Tous les regards se tournent en direction des fenêtres de bureaux. Sur le trottoir, les agents applaudissent et crient pour essayer de rallier à leur cause quelques salariés. Car l’objectif est bien de tenter d’en faire descendre quelques-uns. Au milieu des petites phrases, applaudissements et sifflements, certains regrettent de ne pas avoir embarqué un porte-voix. Et oui, les manif’, c’est toute une organisation. Battre le pavé est un vieux métier. Quelques employés se penchent bien de là-haut pour faire signe, mais aucun ne descendra. Ceux qui sortent évitent même les tracts qu’on leur tend. « Ils ont reçu des consignes », nous assure un agent. « Ils sont pas commodes, là-haut. »

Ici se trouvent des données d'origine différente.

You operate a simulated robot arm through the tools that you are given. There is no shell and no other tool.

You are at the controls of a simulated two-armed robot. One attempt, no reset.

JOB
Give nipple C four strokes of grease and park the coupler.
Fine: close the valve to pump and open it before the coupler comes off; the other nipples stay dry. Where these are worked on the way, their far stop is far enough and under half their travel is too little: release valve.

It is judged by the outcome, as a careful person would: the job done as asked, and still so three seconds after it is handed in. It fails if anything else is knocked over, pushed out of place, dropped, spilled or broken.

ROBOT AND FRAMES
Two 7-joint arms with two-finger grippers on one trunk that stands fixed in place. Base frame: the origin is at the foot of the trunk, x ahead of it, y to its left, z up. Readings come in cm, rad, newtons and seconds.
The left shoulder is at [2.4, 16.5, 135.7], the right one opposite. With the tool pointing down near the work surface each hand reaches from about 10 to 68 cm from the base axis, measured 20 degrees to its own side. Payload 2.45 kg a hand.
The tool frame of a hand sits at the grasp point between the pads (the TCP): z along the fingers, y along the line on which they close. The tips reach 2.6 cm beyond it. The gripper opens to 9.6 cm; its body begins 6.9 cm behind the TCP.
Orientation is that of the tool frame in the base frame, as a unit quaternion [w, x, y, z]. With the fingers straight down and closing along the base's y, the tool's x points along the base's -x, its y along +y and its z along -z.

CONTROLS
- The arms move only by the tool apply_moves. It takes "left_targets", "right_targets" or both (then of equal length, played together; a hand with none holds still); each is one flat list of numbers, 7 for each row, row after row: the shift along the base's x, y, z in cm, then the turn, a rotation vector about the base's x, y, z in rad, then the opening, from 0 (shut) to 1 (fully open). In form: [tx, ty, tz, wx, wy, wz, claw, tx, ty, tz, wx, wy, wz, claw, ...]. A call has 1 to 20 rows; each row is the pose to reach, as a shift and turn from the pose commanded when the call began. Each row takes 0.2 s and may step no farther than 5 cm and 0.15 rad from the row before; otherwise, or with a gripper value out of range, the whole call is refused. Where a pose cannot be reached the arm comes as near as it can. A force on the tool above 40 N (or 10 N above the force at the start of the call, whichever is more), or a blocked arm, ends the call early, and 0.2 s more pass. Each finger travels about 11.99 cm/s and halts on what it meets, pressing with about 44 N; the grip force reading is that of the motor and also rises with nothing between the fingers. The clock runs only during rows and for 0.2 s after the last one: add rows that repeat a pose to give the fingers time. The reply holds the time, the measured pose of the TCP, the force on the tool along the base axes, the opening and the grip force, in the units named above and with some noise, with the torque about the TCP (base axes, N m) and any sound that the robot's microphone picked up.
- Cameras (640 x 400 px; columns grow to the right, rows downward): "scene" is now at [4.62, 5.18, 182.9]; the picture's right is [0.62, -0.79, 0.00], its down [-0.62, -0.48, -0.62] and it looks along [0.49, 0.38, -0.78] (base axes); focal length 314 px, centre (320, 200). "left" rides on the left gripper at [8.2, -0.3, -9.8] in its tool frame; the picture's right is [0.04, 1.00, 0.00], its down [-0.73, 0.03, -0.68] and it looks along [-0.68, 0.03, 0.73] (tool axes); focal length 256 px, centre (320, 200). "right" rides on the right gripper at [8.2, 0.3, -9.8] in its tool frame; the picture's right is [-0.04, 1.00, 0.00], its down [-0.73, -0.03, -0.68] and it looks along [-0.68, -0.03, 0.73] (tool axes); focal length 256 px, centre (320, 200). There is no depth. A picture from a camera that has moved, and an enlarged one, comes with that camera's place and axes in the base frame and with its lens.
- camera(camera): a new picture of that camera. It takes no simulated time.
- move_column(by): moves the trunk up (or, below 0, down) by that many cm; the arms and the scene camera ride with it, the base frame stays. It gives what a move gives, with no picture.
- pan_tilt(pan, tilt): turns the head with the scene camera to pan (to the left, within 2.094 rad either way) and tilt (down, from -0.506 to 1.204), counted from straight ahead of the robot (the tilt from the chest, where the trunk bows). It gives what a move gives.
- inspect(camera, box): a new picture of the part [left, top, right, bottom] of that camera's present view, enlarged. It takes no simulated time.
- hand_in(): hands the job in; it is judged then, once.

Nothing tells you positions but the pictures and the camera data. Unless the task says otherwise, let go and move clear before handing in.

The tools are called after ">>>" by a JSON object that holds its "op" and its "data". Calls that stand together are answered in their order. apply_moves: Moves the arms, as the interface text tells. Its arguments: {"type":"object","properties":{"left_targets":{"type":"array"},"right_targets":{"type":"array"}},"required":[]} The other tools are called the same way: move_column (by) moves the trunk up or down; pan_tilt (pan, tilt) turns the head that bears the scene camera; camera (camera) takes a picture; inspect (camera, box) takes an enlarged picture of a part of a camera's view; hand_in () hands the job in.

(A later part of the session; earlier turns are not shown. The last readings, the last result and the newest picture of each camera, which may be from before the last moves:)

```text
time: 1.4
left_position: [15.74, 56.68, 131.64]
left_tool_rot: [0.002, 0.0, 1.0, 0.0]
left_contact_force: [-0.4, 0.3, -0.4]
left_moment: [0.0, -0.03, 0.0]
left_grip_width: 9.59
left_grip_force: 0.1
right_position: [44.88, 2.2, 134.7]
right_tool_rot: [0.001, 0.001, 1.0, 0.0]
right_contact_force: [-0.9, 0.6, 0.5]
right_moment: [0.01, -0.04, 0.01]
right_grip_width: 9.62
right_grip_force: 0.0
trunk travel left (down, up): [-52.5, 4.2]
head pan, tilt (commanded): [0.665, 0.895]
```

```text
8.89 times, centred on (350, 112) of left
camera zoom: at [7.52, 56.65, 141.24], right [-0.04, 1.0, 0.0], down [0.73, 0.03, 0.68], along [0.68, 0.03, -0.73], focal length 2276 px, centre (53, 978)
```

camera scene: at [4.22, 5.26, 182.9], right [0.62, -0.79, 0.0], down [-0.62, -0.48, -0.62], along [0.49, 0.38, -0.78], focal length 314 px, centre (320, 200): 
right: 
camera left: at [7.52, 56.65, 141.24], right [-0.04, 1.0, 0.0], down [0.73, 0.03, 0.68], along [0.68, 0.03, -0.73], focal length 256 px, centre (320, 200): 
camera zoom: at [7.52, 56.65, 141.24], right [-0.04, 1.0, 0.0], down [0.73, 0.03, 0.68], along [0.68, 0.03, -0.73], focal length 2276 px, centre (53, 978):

La foule rapproche les esprits, on attend. « Peut-être que Bernard les a pris en otage ! » s’esclaffe trois agents à notre droite. Elles fument en riant. Une heure déjà. On discute. « C’est depuis la changement de direction que nos problèmes ont commencé. Comment quelqu’un qui a dirigé Axa France peut être aussi mauvais avec son réseau ? Je ne comprends pas » s’insurge l’un d’eux. Finalement, seule une salariée de Generali ira discutera avec une agent général qui lui tend un tract alors qu’elle était descendue fumer sa cigarette.
« Comment quelqu’un qui a dirigé Axa peut être aussi mauvais avec son réseau ?»
Lorsqu’on demande à l’un des agents s’ils sont allés à la rencontre des syndicats des salariés, on sent quelques hésitations: « Nous n’avons pas les mêmes problèmes avec la compagnie. Et puis c’est vrai que nous n’avons pas la même culture du syndicalisme. » Aucun mépris, mais beaucoup n’avaient sans doute jamais imaginé défiler devant leur compagnie un jour. Alors que seuls 8% des Français sont aujourd’hui syndiqués, les syndicats historiques sont désertés et ne séduisent plus les jeunes. Pendant ce temps, d’autres comme Triangl’ se mettent en place et rassemblent plus de 700 personnes venues de tout l’hexagone. Le paradoxe du syndicalisme des années 2012 ?
Sauf qu’au bout de deux heures d’attente, le corps reprend ses droits. 14heures, déjà, l’heure de déjeuner est dépassée. Tous s’impatientent : « Rendez-nous Bernard ! » reprend la foule pour se donner du courage, et peut-être aussi pour que leur syndicaliste en chef entende qu’il est temps de redescendre, maintenant. « Finalement, c’est Tendil qui garde Jeannot en otage ! », nous lancent nos voisines. Un peu plus loin, un de leur collègue nous regarde en rigolant au moment où on sort un paquet de biscuit : « Les journalistes, eux, ils ont l’habitude ! » Tous en cœur : « On a faim, rendez-nous Bernard ! ». Les merguez, c’est comme les porte-voix, ce sera pour la prochaine fois.